## Given passage
■ ■ ■ ■ ■ ■ ■

2. Sampling Locations and Geology of the Study Area

The AP and SH hot springs, with a temperature range of 36 to 40°C, are located in the NE of Iran (Figure 1). Field parameter measurement locations and sampling points are illustrated in Figure 2(a). The geological map of the study area was generated using field observations, satellite images, and remote sensing techniques (Figure 2(a)). As illustrated on the geological map, various sedimentary lithological units including massive limestone (Tirgan Formation), marl as pencil marl (Sarcheshmeh Formation), marl-shale (Sanganeh Formation), and sandstone-shale with glauconite (Aitamir Formation) have outcropped in the study area. These formations make the Asiazow anticline with a 15-degree plunge to the west, thrusting and faulting (Figure 2(b)). By oxidation of pyrite, as clearly indicated in thin sections of both Sarcheshmeh and Aitamir Formations, dissolved sulfate was produced [17], which in turn can be reduced through microbial and thermal reduction process (Hill, 1987; [18]), which finally results in H2SO4 production in the groundwater [18, 19].

Travertine around AP hot spring is evidence of a long discharge history at this spring (Figure 3). This indicates that the water of AP hot spring has previously moved upward through faults where the surface temperature and pressure conditions led to oversaturation of the water with respect to carbonate minerals (CaCO3) which in turn caused travertine precipitation. This is confirmed by the presence of calcite and aragonite (usually aragonite forming in deep conditions rather than calcite) structures in thin sections and in Scanning Electron Microscope (SEM) images (Figure 3). The X-Ray Fluorescence (XRF) analysis of travertine indicates that CaO contains 55% of travertine and Atomic Absorption Spectrophotometry (AAS) and Energy Dispersive Spectrometer (EDX) results show that calcium (with 27%) is the major cation in AP travertine (Figure 3). The existence of a large amount of voids in the travertine can be seen clearly in both hand specimens and thin sections (Figure 3), indicating that CO2 was escaping during formation of this thermogenic travertine. There is no evidence for volcanic activities or existence of intrusive igneous rocks, as confirmed by the field observations and reported by previously report [20].

■ ■ ■ ■ ■ ■ ■

## Collected material
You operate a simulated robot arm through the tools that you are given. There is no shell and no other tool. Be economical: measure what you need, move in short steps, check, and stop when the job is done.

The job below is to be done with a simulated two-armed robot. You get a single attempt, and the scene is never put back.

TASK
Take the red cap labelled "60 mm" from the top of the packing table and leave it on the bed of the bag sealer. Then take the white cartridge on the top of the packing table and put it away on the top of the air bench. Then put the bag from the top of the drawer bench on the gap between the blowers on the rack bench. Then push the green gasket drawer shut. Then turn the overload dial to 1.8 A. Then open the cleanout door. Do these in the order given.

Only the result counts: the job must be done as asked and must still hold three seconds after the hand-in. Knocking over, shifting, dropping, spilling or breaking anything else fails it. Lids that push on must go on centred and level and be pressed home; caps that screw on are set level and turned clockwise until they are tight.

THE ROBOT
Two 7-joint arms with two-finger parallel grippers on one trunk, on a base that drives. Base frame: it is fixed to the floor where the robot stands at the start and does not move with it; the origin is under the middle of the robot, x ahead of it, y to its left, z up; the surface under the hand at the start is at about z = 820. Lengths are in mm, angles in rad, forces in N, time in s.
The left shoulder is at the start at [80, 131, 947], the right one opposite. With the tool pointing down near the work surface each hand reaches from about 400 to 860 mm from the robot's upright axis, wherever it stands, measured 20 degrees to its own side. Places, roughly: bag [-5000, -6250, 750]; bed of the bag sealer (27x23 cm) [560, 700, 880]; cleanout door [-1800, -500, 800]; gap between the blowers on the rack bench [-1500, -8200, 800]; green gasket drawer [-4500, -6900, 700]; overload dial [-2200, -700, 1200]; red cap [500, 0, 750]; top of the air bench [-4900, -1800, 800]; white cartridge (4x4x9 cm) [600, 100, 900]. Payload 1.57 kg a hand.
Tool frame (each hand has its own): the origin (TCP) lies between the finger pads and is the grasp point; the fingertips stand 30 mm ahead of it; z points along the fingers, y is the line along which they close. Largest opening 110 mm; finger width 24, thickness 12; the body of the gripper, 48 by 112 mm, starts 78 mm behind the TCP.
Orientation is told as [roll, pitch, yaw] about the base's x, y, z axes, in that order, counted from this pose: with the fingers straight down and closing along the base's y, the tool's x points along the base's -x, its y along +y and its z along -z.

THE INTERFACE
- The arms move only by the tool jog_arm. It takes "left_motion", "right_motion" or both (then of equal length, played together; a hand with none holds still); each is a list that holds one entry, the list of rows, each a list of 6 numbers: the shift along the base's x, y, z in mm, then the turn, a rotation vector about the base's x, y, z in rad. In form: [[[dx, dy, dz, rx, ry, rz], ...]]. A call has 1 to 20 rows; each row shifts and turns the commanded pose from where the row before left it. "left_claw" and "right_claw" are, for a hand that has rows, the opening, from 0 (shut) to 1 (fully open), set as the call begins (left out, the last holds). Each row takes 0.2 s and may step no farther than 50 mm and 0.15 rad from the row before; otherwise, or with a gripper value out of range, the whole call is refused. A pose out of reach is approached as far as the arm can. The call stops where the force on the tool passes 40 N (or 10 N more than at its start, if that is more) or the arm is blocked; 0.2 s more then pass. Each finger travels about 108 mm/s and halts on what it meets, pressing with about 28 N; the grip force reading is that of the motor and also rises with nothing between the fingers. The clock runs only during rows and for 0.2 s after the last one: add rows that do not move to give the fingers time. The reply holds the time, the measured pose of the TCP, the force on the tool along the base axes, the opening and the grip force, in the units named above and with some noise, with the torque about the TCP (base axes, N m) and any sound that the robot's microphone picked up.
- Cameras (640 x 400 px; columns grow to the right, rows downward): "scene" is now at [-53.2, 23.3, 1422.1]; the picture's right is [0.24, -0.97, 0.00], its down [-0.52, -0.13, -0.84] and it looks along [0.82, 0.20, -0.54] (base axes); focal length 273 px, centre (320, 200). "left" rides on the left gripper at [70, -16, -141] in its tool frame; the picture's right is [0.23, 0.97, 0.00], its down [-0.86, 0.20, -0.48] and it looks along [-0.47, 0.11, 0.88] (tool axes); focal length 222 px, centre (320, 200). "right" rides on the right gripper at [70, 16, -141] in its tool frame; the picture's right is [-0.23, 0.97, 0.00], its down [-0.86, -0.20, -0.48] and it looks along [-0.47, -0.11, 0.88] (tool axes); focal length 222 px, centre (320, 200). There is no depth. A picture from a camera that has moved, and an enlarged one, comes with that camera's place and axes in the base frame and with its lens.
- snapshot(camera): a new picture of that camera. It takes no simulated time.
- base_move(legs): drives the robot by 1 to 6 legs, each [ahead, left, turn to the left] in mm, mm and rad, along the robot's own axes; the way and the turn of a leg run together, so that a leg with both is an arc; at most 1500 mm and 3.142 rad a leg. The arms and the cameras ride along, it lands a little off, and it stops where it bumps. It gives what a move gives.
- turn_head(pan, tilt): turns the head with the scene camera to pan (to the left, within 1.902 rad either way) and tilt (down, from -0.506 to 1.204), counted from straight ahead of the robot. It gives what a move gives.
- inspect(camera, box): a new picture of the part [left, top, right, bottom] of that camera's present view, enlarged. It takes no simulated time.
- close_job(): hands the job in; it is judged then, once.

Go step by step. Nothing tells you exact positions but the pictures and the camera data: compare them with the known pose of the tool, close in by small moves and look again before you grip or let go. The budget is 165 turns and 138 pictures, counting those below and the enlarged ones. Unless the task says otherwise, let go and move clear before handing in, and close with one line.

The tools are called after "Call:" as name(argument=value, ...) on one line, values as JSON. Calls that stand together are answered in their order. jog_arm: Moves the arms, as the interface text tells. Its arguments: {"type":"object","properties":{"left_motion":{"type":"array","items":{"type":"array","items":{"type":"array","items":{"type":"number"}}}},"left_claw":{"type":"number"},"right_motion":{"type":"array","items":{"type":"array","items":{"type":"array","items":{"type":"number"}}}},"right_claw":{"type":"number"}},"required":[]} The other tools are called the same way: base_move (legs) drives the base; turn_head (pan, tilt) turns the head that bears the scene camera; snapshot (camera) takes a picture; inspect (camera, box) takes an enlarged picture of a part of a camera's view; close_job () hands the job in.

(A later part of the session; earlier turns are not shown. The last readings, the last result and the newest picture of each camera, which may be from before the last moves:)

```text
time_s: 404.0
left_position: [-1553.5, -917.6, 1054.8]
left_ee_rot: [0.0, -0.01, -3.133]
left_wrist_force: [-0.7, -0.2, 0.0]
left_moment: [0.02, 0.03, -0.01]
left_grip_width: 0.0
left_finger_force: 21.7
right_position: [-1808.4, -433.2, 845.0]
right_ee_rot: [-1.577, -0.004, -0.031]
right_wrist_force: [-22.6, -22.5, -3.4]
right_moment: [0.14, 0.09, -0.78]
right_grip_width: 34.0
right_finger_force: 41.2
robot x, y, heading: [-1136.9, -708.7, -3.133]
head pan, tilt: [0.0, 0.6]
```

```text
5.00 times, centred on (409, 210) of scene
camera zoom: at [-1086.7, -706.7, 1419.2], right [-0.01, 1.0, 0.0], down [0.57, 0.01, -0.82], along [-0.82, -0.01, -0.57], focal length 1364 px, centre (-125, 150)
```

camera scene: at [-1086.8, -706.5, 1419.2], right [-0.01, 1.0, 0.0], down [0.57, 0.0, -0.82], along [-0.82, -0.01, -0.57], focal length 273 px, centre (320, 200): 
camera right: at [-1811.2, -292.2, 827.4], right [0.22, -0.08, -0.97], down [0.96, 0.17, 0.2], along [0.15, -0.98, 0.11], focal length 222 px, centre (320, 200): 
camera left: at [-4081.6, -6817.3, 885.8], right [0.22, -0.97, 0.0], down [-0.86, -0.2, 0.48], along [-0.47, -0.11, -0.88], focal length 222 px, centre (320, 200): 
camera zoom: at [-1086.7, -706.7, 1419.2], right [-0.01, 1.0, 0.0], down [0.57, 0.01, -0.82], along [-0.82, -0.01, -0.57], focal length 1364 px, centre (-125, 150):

■ ■ ■ ■ ■ ■ ■

## Problem requirements
Give the continuation of the given passage.

## Response below
3. Material and Methods

Water samples were collected in polyethylene 25 mL bottles, from AP and SH hot springs during 2013-2014. All samples were filtered using 0.45 µm membrane and the cation samples were acidified using concentrated HNO3 acid. Field parameters, T, pH, Eh, EC, and TDS, were measured during sampling. The geochemical analyses of main cations and anions and the isotopic analyses of 18O and 2H in water were performed at the geochemistry and G. G. Hatch Stable Isotope laboratories at the University of Ottawa. Geological formations of the study area were investigated using available maps, remote sensing with satellite images, and field observation. The sediment samples were collected from the AP hot spring frontal pool and their mineral contents were determined from thin sections and binocular microscope. All AAS, XRF, SEM, and EDX analyses on travertine samples were done at the Ferdowsi University of Mashhad. The geothermometry of water samples was determined using Aq.QA hydrochemical software [21] and cation geothermometers (Na-K) coupled with isotopic (18O and 2H) geochemistry.

4. Results and Discussion

The measured field parameters and major ion concentrations of groundwater samples are listed in Table 1. The origin and type of water and geothermal reservoir characteristics (temperature and depth) of AP and SH hot spring were investigated using geochemistry and geological studies, geothermometers, and environmental 2H and 18O isotopes.

4.1. The Origin and Type of Water in the AP and SH Hot Spring

Based on piper diagram AP and SH hot springs fall into the CaSO4 facies (Figure 4) and according to Cl-HCO3-SO4 diagram (Figure 5) we have distinguished mature waters (high content of Cl and is saline), peripheral and shallow waters (HCO3 is more than 50%), steam heated waters (SO4 is more than 50% and HCO3 > Cl), and magmatic and volcanic waters (HCO3≈ 0, high SO4 and sulfate and chloride type) [22]. Chemically, the AP and SH hot springs samples have the same chemical composition as a chemically homogeneous source and are of the steam heated water type. These samples have considerable concentrations of HCO3, Ca, and Mg with Ca-SO4 type, indicating deep circulation of meteoric water through the carbonate formation and available deep faults in study area. The increasing of water temperature is probably due to deep circulation and exothermic chemical reactions (probably within the Shourijeh Formation with anhydrite and gypsum). However, a partial melting zone, which emerged through convection currents and faults in the axis of Asiazow anticline, cannot be ruled out.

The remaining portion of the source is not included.